Search the material for the string "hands", then return every line where it is found.

>> begin

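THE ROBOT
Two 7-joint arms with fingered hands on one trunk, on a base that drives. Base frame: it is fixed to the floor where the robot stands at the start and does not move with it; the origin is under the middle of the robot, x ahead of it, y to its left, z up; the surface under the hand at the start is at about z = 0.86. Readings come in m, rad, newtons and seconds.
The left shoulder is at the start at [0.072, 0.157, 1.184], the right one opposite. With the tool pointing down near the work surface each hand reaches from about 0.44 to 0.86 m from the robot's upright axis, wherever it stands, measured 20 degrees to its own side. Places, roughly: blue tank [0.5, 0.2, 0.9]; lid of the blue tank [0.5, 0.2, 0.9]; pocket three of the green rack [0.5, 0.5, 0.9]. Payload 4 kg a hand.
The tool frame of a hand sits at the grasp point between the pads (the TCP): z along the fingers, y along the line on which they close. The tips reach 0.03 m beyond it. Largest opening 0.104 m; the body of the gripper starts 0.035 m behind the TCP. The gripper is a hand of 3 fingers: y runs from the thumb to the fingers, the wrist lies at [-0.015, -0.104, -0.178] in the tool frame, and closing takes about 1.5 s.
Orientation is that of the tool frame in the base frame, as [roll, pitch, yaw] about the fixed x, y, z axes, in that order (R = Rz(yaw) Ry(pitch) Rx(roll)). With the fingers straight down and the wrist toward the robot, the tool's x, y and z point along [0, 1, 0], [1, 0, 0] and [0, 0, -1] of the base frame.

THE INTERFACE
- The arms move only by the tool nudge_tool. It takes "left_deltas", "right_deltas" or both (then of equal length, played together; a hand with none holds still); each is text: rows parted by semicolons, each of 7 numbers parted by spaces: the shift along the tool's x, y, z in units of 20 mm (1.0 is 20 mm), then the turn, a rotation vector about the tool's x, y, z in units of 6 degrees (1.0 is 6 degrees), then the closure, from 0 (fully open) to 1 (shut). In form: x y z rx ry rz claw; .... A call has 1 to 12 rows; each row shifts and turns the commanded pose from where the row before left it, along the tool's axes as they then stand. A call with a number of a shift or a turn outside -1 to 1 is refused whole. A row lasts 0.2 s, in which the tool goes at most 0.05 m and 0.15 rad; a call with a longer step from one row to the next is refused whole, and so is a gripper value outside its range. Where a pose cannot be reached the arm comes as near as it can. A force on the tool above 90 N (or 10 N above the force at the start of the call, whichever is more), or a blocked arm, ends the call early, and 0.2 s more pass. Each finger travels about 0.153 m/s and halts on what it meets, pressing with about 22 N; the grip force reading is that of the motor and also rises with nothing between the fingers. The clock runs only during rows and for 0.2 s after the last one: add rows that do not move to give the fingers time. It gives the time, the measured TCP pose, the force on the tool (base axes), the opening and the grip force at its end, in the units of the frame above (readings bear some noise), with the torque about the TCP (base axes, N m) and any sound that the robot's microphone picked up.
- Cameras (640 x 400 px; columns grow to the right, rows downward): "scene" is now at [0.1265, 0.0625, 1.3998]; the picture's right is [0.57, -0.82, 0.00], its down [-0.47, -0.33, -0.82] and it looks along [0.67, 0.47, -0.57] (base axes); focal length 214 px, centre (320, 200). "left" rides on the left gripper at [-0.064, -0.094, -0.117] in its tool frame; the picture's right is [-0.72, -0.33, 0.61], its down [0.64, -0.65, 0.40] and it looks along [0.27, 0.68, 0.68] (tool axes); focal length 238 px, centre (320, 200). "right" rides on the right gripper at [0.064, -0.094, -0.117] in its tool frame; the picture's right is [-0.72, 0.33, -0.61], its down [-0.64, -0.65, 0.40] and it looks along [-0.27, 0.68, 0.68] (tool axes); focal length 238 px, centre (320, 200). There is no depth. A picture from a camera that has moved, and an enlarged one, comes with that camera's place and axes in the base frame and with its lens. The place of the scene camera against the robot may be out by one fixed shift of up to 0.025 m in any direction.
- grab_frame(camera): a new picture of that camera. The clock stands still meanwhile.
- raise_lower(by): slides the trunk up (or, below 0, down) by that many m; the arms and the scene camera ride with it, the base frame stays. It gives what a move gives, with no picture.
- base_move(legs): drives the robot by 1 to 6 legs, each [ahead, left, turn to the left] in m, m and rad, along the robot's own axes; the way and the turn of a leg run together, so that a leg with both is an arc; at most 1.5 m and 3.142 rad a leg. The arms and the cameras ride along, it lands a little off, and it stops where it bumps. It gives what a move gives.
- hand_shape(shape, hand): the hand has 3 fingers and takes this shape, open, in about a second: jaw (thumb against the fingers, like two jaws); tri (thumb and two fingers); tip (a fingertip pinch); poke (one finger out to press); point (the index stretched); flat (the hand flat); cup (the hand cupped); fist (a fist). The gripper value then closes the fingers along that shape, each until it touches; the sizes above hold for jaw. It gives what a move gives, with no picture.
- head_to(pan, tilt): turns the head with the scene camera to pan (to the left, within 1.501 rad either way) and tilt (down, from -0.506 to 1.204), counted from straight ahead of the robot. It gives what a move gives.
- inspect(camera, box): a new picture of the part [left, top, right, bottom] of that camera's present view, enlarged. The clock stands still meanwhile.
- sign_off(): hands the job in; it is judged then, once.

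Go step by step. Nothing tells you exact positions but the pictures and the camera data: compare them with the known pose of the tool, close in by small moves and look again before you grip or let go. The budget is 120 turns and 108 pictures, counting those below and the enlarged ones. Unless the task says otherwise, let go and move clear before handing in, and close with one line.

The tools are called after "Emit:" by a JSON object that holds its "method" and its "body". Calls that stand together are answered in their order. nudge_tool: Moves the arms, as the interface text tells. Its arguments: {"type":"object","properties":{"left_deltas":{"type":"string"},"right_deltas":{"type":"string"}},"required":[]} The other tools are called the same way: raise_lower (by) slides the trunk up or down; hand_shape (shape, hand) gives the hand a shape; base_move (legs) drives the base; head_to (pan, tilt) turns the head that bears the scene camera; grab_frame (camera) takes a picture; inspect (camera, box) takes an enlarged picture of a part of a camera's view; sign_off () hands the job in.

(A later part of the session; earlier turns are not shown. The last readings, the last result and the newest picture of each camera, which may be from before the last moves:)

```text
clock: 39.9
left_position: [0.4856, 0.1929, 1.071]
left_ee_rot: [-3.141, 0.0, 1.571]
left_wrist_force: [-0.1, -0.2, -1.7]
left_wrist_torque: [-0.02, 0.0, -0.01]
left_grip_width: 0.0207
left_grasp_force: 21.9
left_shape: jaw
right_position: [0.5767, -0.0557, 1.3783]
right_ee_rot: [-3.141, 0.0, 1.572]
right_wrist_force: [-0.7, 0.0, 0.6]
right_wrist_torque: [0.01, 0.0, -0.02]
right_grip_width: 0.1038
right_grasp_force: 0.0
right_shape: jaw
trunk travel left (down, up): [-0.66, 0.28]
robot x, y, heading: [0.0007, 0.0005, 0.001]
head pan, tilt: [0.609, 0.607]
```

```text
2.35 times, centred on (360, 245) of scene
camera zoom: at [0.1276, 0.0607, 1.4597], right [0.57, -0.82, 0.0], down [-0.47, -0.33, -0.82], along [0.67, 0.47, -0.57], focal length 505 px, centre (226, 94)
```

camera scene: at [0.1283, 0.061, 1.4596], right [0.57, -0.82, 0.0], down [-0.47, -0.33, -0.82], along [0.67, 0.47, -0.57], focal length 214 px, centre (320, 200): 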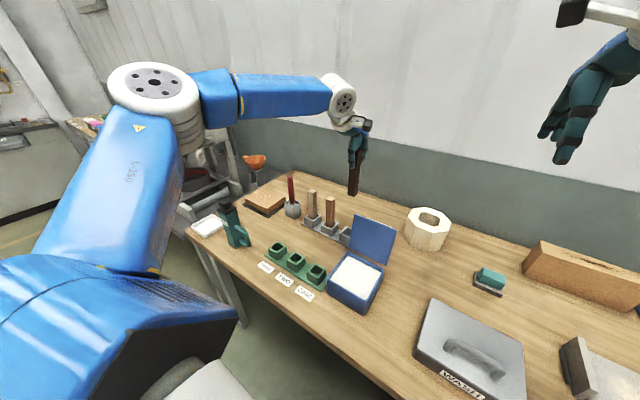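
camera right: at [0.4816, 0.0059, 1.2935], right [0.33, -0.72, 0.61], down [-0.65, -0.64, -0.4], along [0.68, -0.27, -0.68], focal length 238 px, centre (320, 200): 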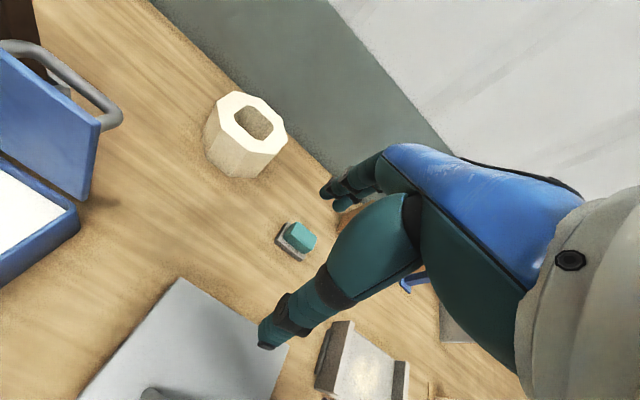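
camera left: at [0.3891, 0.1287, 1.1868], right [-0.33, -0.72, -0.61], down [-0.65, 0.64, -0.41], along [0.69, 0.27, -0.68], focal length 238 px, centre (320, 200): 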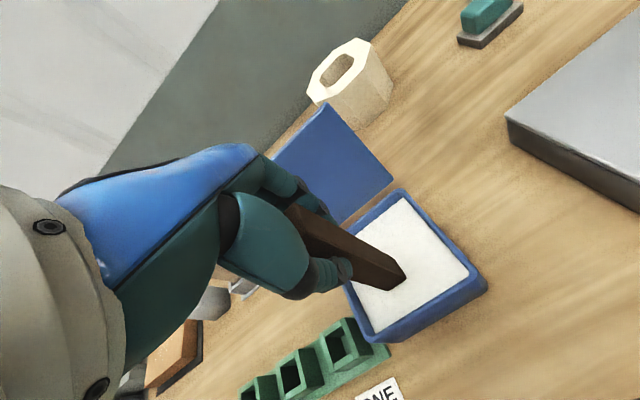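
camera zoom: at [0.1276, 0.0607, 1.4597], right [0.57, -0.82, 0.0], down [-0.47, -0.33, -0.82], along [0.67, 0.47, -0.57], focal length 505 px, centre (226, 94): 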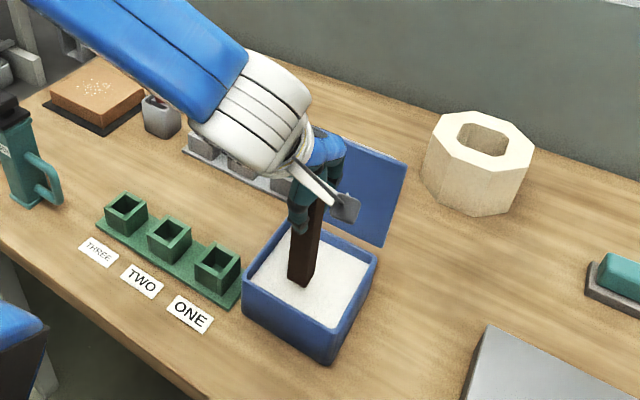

>> end

> Solution below:
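Two 7-joint arms with fingered hands on one trunk, on a base that drives. Base frame: it is fixed to the floor where the robot stands at the start and does not move with it; the origin is under the middle of the robot, x ahead of it, y to its left, z up; the surface under the hand at the start is at about z = 0.86. Readings come in m, rad, newtons and seconds.
- sign_off(): hands the job in; it is judged then, once.
The tools are called after "Emit:" by a JSON object that holds its "method" and its "body". Calls that stand together are answered in their order. nudge_tool: Moves the arms, as the interface text tells. Its arguments: {"type":"object","properties":{"left_deltas":{"type":"string"},"right_deltas":{"type":"string"}},"required":[]} The other tools are called the same way: raise_lower (by) slides the trunk up or down; hand_shape (shape, hand) gives the hand a shape; base_move (legs) drives the base; head_to (pan, tilt) turns the head that bears the scene camera; grab_frame (camera) takes a picture; inspect (camera, box) takes an enlarged picture of a part of a camera's view; sign_off () hands the job in.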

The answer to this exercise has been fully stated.